## Begin

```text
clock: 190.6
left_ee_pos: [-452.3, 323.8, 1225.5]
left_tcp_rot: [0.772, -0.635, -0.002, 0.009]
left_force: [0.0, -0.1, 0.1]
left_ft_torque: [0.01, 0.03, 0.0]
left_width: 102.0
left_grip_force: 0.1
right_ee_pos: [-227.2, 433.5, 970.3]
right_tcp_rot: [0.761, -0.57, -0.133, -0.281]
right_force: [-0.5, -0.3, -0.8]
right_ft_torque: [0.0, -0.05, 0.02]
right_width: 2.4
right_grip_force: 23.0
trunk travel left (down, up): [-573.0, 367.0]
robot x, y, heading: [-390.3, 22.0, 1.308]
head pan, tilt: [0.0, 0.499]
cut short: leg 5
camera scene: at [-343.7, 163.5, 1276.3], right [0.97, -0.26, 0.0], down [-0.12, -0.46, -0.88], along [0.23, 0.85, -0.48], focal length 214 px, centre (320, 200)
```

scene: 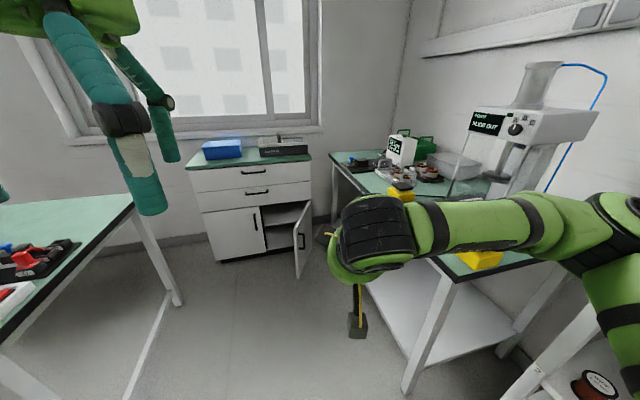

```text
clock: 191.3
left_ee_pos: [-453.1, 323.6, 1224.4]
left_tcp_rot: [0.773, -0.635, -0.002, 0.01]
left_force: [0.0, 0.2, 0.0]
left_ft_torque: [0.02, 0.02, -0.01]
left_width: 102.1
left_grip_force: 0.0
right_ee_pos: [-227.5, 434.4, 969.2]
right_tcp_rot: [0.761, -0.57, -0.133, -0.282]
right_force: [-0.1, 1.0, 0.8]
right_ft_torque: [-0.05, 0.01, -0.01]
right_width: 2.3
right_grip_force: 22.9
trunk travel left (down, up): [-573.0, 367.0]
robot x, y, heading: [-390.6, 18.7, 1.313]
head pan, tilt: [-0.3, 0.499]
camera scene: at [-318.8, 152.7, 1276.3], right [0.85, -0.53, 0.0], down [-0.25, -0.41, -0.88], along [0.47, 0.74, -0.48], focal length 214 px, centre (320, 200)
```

## End

# Requirements:
All of the material above is to be copied exactly, except for its images.

# Result of the exercise:
```text
clock: 190.6
left_ee_pos: [-452.3, 323.8, 1225.5]
left_tcp_rot: [0.772, -0.635, -0.002, 0.009]
left_force: [0.0, -0.1, 0.1]
left_ft_torque: [0.01, 0.03, 0.0]
left_width: 102.0
left_grip_force: 0.1
right_ee_pos: [-227.2, 433.5, 970.3]
right_tcp_rot: [0.761, -0.57, -0.133, -0.281]
right_force: [-0.5, -0.3, -0.8]
right_ft_torque: [0.0, -0.05, 0.02]
right_width: 2.4
right_grip_force: 23.0
trunk travel left (down, up): [-573.0, 367.0]
robot x, y, heading: [-390.3, 22.0, 1.308]
head pan, tilt: [0.0, 0.499]
cut short: leg 5
camera scene: at [-343.7, 163.5, 1276.3], right [0.97, -0.26, 0.0], down [-0.12, -0.46, -0.88], along [0.23, 0.85, -0.48], focal length 214 px, centre (320, 200)
```

scene: 

```text
clock: 191.3
left_ee_pos: [-453.1, 323.6, 1224.4]
left_tcp_rot: [0.773, -0.635, -0.002, 0.01]
left_force: [0.0, 0.2, 0.0]
left_ft_torque: [0.02, 0.02, -0.01]
left_width: 102.1
left_grip_force: 0.0
right_ee_pos: [-227.5, 434.4, 969.2]
right_tcp_rot: [0.761, -0.57, -0.133, -0.282]
right_force: [-0.1, 1.0, 0.8]
right_ft_torque: [-0.05, 0.01, -0.01]
right_width: 2.3
right_grip_force: 22.9
trunk travel left (down, up): [-573.0, 367.0]
robot x, y, heading: [-390.6, 18.7, 1.313]
head pan, tilt: [-0.3, 0.499]
camera scene: at [-318.8, 152.7, 1276.3], right [0.85, -0.53, 0.0], down [-0.25, -0.41, -0.88], along [0.47, 0.74, -0.48], focal length 214 px, centre (320, 200)
```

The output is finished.